What to produce:
Each line containing the word "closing" should be found and copied.
########################################
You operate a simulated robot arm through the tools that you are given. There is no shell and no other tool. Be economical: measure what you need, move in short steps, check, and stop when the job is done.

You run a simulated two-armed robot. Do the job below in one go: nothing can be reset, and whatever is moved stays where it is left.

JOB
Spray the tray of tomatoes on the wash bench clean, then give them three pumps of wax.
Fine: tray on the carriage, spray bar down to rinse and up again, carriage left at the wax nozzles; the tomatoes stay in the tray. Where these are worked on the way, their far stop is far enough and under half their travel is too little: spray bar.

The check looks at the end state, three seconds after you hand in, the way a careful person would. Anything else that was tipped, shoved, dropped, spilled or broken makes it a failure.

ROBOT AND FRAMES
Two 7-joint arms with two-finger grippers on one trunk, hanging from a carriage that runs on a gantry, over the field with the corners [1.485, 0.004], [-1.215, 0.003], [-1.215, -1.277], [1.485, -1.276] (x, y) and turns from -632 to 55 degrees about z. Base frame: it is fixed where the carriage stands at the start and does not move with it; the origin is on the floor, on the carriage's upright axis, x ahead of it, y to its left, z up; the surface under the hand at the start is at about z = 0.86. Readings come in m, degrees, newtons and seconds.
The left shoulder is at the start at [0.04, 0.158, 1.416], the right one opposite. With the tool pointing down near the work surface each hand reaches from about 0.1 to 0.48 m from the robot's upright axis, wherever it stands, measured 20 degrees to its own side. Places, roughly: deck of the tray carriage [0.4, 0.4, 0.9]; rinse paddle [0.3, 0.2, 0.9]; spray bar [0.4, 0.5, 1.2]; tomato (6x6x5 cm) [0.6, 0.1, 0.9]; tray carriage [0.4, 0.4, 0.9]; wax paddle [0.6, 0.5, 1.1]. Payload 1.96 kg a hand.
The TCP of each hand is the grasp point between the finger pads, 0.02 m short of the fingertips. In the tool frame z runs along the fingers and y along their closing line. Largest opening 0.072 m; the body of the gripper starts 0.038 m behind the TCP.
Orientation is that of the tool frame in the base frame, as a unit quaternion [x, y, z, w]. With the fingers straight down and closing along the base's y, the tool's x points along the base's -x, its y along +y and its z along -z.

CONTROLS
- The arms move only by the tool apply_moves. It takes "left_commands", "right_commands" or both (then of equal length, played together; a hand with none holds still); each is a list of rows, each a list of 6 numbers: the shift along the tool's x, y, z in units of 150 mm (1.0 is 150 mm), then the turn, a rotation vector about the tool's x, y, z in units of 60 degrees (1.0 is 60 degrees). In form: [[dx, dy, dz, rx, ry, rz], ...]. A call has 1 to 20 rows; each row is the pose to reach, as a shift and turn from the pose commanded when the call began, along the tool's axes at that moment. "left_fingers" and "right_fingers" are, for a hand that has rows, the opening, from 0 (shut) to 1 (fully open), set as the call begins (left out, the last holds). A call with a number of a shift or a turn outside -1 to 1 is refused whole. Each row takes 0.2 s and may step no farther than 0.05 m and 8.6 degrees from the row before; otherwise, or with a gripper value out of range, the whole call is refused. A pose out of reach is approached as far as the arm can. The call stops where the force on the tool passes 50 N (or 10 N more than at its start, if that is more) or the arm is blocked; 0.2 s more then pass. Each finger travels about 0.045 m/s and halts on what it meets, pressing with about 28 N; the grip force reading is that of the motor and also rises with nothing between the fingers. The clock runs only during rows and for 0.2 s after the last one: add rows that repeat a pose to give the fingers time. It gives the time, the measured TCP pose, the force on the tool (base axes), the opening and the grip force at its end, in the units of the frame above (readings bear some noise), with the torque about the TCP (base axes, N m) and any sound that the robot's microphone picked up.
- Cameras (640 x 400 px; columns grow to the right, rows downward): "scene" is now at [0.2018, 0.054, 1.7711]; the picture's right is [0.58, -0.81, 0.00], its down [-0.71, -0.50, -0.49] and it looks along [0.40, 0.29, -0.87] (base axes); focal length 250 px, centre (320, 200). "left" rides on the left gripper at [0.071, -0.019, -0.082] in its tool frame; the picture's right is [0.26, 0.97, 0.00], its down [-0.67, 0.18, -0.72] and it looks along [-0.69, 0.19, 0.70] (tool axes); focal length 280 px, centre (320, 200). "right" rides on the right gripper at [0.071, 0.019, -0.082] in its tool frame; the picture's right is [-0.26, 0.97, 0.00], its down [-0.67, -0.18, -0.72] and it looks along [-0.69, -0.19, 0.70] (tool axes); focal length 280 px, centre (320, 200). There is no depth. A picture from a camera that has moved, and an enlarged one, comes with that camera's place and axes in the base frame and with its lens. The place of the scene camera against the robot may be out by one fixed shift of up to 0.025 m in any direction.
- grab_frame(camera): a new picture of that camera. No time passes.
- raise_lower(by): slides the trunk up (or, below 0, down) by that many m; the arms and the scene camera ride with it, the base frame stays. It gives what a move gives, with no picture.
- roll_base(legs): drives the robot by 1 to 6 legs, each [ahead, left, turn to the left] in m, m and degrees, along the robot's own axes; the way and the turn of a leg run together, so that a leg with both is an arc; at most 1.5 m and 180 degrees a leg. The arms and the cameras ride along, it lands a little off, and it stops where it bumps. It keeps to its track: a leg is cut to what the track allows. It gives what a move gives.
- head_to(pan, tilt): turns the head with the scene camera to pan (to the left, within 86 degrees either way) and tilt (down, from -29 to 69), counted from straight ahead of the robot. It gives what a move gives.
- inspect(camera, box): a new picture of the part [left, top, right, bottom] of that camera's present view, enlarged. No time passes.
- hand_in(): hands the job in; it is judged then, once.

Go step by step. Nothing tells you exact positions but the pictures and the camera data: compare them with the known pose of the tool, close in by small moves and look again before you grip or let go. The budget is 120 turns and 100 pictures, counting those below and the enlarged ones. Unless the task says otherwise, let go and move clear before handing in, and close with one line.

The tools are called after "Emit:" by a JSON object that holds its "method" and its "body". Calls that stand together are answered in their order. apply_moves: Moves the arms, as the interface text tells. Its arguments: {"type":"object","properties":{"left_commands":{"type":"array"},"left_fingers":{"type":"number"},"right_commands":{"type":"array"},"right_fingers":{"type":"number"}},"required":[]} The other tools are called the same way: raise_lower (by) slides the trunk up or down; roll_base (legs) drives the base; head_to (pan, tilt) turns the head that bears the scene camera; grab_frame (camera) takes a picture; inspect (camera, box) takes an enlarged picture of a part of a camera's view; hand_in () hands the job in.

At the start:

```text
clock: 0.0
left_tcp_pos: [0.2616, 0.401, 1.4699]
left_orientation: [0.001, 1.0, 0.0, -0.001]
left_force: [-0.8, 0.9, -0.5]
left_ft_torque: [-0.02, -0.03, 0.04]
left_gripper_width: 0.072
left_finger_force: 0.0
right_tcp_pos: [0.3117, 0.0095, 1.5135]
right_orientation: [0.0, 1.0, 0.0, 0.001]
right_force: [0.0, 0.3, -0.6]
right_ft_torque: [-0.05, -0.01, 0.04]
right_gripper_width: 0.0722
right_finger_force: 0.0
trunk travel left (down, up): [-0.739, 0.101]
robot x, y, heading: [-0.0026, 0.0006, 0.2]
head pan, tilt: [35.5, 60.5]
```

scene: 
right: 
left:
########################################
Expected answer:
The TCP of each hand is the grasp point between the finger pads, 0.02 m short of the fingertips. In the tool frame z runs along the fingers and y along their closing line. Largest opening 0.072 m; the body of the gripper starts 0.038 m behind the TCP.
Orientation is that of the tool frame in the base frame, as a unit quaternion [x, y, z, w]. With the fingers straight down and closing along the base's y, the tool's x points along the base's -x, its y along +y and its z along -z.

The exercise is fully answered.